What the exercise asks: Write out exactly the lines from the line with "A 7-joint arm" through the line with "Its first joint", including both, and nothing more.

Source material:
****
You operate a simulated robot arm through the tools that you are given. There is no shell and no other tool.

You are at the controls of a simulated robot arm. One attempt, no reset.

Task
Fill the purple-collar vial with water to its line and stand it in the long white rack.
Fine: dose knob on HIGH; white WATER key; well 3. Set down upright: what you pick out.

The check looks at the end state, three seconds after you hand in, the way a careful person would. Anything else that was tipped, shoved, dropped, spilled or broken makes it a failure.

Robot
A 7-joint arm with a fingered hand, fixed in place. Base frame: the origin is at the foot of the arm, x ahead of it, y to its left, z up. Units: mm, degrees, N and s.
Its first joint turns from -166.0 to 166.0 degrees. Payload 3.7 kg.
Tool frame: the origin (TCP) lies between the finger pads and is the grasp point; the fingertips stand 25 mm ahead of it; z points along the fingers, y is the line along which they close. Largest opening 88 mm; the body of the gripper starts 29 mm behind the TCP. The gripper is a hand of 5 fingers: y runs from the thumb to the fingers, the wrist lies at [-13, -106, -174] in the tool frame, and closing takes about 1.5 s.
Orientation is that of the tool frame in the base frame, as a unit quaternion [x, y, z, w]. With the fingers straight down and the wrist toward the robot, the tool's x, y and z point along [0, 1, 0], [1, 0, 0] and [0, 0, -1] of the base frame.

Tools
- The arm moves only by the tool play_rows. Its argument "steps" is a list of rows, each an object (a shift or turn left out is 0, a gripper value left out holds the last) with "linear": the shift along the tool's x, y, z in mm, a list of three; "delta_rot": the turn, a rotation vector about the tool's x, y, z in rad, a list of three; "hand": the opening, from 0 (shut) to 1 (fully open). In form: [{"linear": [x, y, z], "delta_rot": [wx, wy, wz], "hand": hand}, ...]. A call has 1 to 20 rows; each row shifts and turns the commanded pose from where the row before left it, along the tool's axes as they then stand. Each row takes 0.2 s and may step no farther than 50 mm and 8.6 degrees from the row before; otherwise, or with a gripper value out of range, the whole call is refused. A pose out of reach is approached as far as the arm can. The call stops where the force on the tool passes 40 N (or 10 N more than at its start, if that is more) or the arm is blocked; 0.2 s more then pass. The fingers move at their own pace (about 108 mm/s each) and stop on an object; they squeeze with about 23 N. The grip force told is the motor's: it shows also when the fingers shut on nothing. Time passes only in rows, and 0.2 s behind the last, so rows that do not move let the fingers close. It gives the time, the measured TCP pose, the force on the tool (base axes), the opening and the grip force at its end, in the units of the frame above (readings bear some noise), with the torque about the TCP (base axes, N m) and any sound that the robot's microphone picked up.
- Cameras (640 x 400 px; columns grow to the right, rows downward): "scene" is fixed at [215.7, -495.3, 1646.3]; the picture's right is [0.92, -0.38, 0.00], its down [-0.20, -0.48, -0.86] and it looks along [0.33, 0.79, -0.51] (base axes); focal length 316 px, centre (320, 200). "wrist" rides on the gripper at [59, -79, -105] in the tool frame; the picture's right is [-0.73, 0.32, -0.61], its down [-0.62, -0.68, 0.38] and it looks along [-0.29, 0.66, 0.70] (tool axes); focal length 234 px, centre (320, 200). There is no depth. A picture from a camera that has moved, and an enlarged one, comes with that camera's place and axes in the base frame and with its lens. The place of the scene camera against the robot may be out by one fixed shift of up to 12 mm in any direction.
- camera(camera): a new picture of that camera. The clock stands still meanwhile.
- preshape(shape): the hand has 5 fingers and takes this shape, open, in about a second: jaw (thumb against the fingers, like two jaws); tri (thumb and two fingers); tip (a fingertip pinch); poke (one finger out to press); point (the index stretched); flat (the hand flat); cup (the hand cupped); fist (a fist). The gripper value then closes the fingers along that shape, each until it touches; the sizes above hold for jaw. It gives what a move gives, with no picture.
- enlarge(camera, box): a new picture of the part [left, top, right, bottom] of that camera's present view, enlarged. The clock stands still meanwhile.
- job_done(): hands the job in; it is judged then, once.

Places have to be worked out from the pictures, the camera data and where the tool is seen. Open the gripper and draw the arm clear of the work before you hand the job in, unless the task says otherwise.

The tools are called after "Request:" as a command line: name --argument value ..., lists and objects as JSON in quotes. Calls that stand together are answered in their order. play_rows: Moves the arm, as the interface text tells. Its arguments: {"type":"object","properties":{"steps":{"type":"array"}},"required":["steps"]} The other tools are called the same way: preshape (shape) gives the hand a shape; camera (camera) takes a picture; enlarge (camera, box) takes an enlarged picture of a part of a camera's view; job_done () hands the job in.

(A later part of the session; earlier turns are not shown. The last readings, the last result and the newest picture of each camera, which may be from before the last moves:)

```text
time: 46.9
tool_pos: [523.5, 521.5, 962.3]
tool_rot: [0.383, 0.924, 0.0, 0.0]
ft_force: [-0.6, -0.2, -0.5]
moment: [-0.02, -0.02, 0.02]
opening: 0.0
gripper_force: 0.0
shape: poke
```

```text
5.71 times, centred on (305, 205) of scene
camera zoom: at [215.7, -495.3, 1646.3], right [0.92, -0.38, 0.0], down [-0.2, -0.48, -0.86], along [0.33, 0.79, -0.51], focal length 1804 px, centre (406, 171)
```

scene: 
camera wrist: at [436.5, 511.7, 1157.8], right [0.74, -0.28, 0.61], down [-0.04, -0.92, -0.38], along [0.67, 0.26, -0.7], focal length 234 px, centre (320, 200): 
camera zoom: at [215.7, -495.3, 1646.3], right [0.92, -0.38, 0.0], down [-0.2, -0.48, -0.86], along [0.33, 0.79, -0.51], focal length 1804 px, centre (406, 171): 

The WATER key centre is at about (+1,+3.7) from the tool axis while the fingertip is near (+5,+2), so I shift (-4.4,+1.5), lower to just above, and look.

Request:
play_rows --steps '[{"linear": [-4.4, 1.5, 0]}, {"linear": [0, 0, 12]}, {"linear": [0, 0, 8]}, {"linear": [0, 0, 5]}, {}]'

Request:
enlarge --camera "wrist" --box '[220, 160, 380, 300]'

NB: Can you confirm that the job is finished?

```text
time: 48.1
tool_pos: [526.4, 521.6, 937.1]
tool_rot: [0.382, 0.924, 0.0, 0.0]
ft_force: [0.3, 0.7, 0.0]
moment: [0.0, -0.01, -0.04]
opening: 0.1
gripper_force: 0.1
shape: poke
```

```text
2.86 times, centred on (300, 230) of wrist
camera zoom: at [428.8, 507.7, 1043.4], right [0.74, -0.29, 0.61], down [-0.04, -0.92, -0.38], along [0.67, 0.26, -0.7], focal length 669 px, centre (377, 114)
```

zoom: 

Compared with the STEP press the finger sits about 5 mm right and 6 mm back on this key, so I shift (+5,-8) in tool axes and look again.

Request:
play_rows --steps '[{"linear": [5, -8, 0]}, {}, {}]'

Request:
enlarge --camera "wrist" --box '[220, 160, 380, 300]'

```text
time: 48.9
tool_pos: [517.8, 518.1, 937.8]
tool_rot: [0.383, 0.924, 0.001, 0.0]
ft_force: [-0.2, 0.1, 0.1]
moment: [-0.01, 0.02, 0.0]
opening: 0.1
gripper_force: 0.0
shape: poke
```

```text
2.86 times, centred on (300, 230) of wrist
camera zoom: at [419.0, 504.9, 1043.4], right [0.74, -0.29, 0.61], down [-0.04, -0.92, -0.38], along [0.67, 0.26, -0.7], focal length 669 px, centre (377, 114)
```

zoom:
****
Correct output:
A 7-joint arm with a fingered hand, fixed in place. Base frame: the origin is at the foot of the arm, x ahead of it, y to its left, z up. Units: mm, degrees, N and s.
Its first joint turns from -166.0 to 166.0 degrees. Payload 3.7 kg.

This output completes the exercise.